→ EXERCISE DIRECTIONS:
Write out the material exactly, leaving every picture behind.

BEGIN DATA EXCERPT

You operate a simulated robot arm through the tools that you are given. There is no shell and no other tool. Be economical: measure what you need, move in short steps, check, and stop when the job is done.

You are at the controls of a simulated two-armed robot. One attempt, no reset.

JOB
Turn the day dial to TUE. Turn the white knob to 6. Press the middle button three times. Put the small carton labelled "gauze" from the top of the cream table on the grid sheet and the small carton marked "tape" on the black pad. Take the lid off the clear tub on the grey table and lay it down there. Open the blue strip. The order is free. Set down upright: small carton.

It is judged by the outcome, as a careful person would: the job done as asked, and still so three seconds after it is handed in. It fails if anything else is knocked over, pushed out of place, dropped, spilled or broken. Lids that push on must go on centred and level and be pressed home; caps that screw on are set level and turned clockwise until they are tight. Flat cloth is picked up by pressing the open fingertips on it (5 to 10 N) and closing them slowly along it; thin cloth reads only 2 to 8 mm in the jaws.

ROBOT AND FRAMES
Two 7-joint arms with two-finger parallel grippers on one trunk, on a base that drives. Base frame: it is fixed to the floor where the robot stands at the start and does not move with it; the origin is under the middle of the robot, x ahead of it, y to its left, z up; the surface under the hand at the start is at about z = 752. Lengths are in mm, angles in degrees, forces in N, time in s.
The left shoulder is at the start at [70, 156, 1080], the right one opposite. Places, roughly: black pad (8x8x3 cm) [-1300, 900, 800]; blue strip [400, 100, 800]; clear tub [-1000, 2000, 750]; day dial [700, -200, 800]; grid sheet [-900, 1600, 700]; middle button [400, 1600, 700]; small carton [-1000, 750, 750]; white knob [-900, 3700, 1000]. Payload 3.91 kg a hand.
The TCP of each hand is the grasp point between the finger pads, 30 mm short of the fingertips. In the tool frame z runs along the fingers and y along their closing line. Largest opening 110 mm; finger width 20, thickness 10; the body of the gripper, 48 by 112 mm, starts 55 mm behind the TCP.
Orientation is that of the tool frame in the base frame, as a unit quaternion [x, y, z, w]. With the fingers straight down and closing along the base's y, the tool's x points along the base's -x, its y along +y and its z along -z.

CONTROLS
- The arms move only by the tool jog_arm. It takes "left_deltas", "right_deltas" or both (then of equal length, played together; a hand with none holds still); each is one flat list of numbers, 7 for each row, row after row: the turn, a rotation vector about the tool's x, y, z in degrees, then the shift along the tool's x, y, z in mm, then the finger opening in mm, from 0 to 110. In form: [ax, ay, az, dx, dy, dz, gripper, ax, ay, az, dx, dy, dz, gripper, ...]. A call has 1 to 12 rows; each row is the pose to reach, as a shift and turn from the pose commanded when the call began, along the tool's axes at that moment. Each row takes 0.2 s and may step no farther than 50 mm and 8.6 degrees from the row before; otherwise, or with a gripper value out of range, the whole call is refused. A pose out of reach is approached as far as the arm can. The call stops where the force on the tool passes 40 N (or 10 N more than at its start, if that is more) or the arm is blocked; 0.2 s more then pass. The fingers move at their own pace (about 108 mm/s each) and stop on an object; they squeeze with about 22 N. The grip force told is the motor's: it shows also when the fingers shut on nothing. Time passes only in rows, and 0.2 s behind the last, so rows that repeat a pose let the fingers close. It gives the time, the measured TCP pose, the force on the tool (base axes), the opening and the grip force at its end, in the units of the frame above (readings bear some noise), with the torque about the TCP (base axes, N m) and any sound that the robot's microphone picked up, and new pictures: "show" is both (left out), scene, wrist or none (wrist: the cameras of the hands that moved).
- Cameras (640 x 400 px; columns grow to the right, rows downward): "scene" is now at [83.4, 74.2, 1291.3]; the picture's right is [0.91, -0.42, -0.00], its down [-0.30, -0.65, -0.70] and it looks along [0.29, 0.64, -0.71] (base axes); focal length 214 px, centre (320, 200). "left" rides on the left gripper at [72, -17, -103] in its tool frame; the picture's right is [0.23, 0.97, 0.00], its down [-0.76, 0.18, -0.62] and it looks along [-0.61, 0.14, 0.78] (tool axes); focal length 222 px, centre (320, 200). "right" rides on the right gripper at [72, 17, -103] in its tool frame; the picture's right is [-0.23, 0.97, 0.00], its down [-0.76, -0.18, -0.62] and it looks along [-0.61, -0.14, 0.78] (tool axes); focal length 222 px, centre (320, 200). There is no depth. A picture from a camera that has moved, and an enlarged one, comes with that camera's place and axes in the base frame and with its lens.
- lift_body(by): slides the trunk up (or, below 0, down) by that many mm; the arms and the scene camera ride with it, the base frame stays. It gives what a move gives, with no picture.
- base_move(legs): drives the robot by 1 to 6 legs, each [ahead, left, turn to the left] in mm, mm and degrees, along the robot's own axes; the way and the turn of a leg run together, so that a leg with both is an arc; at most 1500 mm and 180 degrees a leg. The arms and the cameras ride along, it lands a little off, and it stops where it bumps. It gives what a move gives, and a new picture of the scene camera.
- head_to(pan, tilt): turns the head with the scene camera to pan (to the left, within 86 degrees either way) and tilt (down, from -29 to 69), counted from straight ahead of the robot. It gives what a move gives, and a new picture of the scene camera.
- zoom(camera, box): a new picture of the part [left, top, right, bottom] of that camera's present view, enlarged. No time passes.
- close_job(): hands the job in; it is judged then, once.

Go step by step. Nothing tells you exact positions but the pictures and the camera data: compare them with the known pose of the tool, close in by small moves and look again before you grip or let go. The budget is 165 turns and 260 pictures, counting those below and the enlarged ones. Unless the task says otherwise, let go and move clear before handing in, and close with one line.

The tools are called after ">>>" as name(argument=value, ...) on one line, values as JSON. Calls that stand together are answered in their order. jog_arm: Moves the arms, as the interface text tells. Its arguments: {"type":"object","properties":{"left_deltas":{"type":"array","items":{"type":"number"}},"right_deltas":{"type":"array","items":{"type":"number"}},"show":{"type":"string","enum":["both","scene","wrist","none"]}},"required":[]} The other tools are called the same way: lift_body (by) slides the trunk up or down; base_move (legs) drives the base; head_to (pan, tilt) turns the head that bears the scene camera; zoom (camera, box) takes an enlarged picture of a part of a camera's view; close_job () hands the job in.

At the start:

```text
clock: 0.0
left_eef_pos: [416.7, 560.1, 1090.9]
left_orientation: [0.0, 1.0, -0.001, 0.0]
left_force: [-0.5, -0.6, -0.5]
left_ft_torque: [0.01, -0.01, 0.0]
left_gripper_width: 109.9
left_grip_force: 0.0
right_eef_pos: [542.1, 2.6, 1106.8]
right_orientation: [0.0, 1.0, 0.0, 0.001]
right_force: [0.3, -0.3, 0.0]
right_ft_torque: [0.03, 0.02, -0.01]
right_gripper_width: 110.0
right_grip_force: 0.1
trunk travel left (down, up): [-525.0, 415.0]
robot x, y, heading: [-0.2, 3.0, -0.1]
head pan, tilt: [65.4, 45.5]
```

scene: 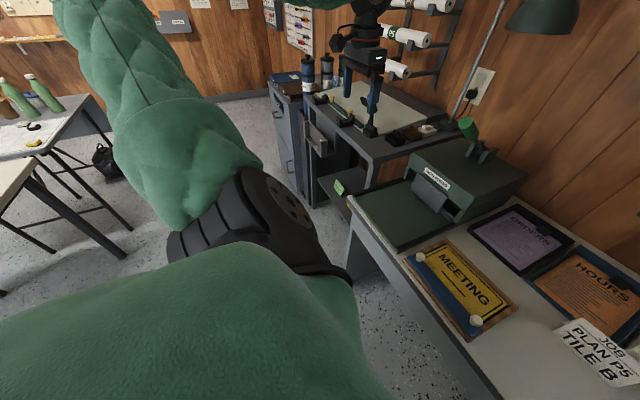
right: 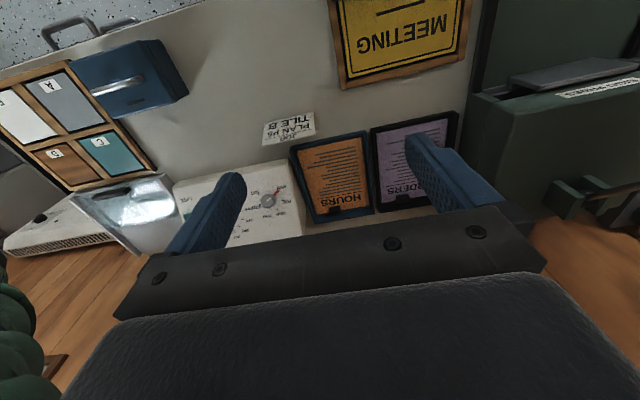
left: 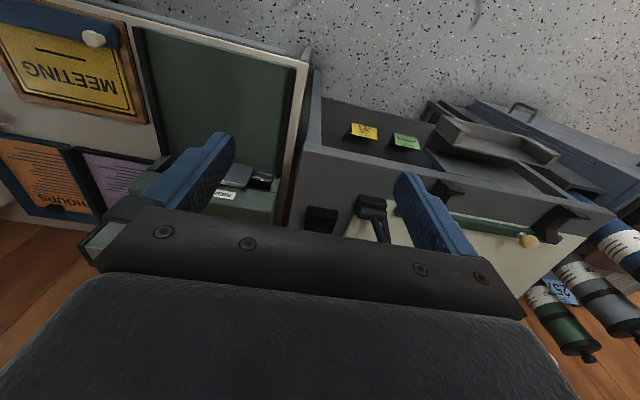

END DATA EXCERPT

→ COMPLETED TASK:
You operate a simulated robot arm through the tools that you are given. There is no shell and no other tool. Be economical: measure what you need, move in short steps, check, and stop when the job is done.

You are at the controls of a simulated two-armed robot. One attempt, no reset.

JOB
Turn the day dial to TUE. Turn the white knob to 6. Press the middle button three times. Put the small carton labelled "gauze" from the top of the cream table on the grid sheet and the small carton marked "tape" on the black pad. Take the lid off the clear tub on the grey table and lay it down there. Open the blue strip. The order is free. Set down upright: small carton.

It is judged by the outcome, as a careful person would: the job done as asked, and still so three seconds after it is handed in. It fails if anything else is knocked over, pushed out of place, dropped, spilled or broken. Lids that push on must go on centred and level and be pressed home; caps that screw on are set level and turned clockwise until they are tight. Flat cloth is picked up by pressing the open fingertips on it (5 to 10 N) and closing them slowly along it; thin cloth reads only 2 to 8 mm in the jaws.

ROBOT AND FRAMES
Two 7-joint arms with two-finger parallel grippers on one trunk, on a base that drives. Base frame: it is fixed to the floor where the robot stands at the start and does not move with it; the origin is under the middle of the robot, x ahead of it, y to its left, z up; the surface under the hand at the start is at about z = 752. Lengths are in mm, angles in degrees, forces in N, time in s.
The left shoulder is at the start at [70, 156, 1080], the right one opposite. Places, roughly: black pad (8x8x3 cm) [-1300, 900, 800]; blue strip [400, 100, 800]; clear tub [-1000, 2000, 750]; day dial [700, -200, 800]; grid sheet [-900, 1600, 700]; middle button [400, 1600, 700]; small carton [-1000, 750, 750]; white knob [-900, 3700, 1000]. Payload 3.91 kg a hand.
The TCP of each hand is the grasp point between the finger pads, 30 mm short of the fingertips. In the tool frame z runs along the fingers and y along their closing line. Largest opening 110 mm; finger width 20, thickness 10; the body of the gripper, 48 by 112 mm, starts 55 mm behind the TCP.
Orientation is that of the tool frame in the base frame, as a unit quaternion [x, y, z, w]. With the fingers straight down and closing along the base's y, the tool's x points along the base's -x, its y along +y and its z along -z.

CONTROLS
- The arms move only by the tool jog_arm. It takes "left_deltas", "right_deltas" or both (then of equal length, played together; a hand with none holds still); each is one flat list of numbers, 7 for each row, row after row: the turn, a rotation vector about the tool's x, y, z in degrees, then the shift along the tool's x, y, z in mm, then the finger opening in mm, from 0 to 110. In form: [ax, ay, az, dx, dy, dz, gripper, ax, ay, az, dx, dy, dz, gripper, ...]. A call has 1 to 12 rows; each row is the pose to reach, as a shift and turn from the pose commanded when the call began, along the tool's axes at that moment. Each row takes 0.2 s and may step no farther than 50 mm and 8.6 degrees from the row before; otherwise, or with a gripper value out of range, the whole call is refused. A pose out of reach is approached as far as the arm can. The call stops where the force on the tool passes 40 N (or 10 N more than at its start, if that is more) or the arm is blocked; 0.2 s more then pass. The fingers move at their own pace (about 108 mm/s each) and stop on an object; they squeeze with about 22 N. The grip force told is the motor's: it shows also when the fingers shut on nothing. Time passes only in rows, and 0.2 s behind the last, so rows that repeat a pose let the fingers close. It gives the time, the measured TCP pose, the force on the tool (base axes), the opening and the grip force at its end, in the units of the frame above (readings bear some noise), with the torque about the TCP (base axes, N m) and any sound that the robot's microphone picked up, and new pictures: "show" is both (left out), scene, wrist or none (wrist: the cameras of the hands that moved).
- Cameras (640 x 400 px; columns grow to the right, rows downward): "scene" is now at [83.4, 74.2, 1291.3]; the picture's right is [0.91, -0.42, -0.00], its down [-0.30, -0.65, -0.70] and it looks along [0.29, 0.64, -0.71] (base axes); focal length 214 px, centre (320, 200). "left" rides on the left gripper at [72, -17, -103] in its tool frame; the picture's right is [0.23, 0.97, 0.00], its down [-0.76, 0.18, -0.62] and it looks along [-0.61, 0.14, 0.78] (tool axes); focal length 222 px, centre (320, 200). "right" rides on the right gripper at [72, 17, -103] in its tool frame; the picture's right is [-0.23, 0.97, 0.00], its down [-0.76, -0.18, -0.62] and it looks along [-0.61, -0.14, 0.78] (tool axes); focal length 222 px, centre (320, 200). There is no depth. A picture from a camera that has moved, and an enlarged one, comes with that camera's place and axes in the base frame and with its lens.
- lift_body(by): slides the trunk up (or, below 0, down) by that many mm; the arms and the scene camera ride with it, the base frame stays. It gives what a move gives, with no picture.
- base_move(legs): drives the robot by 1 to 6 legs, each [ahead, left, turn to the left] in mm, mm and degrees, along the robot's own axes; the way and the turn of a leg run together, so that a leg with both is an arc; at most 1500 mm and 180 degrees a leg. The arms and the cameras ride along, it lands a little off, and it stops where it bumps. It gives what a move gives, and a new picture of the scene camera.
- head_to(pan, tilt): turns the head with the scene camera to pan (to the left, within 86 degrees either way) and tilt (down, from -29 to 69), counted from straight ahead of the robot. It gives what a move gives, and a new picture of the scene camera.
- zoom(camera, box): a new picture of the part [left, top, right, bottom] of that camera's present view, enlarged. No time passes.
- close_job(): hands the job in; it is judged then, once.

Go step by step. Nothing tells you exact positions but the pictures and the camera data: compare them with the known pose of the tool, close in by small moves and look again before you grip or let go. The budget is 165 turns and 260 pictures, counting those below and the enlarged ones. Unless the task says otherwise, let go and move clear before handing in, and close with one line.

The tools are called after ">>>" as name(argument=value, ...) on one line, values as JSON. Calls that stand together are answered in their order. jog_arm: Moves the arms, as the interface text tells. Its arguments: {"type":"object","properties":{"left_deltas":{"type":"array","items":{"type":"number"}},"right_deltas":{"type":"array","items":{"type":"number"}},"show":{"type":"string","enum":["both","scene","wrist","none"]}},"required":[]} The other tools are called the same way: lift_body (by) slides the trunk up or down; base_move (legs) drives the base; head_to (pan, tilt) turns the head that bears the scene camera; zoom (camera, box) takes an enlarged picture of a part of a camera's view; close_job () hands the job in.

At the start:

```text
clock: 0.0
left_eef_pos: [416.7, 560.1, 1090.9]
left_orientation: [0.0, 1.0, -0.001, 0.0]
left_force: [-0.5, -0.6, -0.5]
left_ft_torque: [0.01, -0.01, 0.0]
left_gripper_width: 109.9
left_grip_force: 0.0
right_eef_pos: [542.1, 2.6, 1106.8]
right_orientation: [0.0, 1.0, 0.0, 0.001]
right_force: [0.3, -0.3, 0.0]
right_ft_torque: [0.03, 0.02, -0.01]
right_gripper_width: 110.0
right_grip_force: 0.1
trunk travel left (down, up): [-525.0, 415.0]
robot x, y, heading: [-0.2, 3.0, -0.1]
head pan, tilt: [65.4, 45.5]
```

scene: 
right: 
left: 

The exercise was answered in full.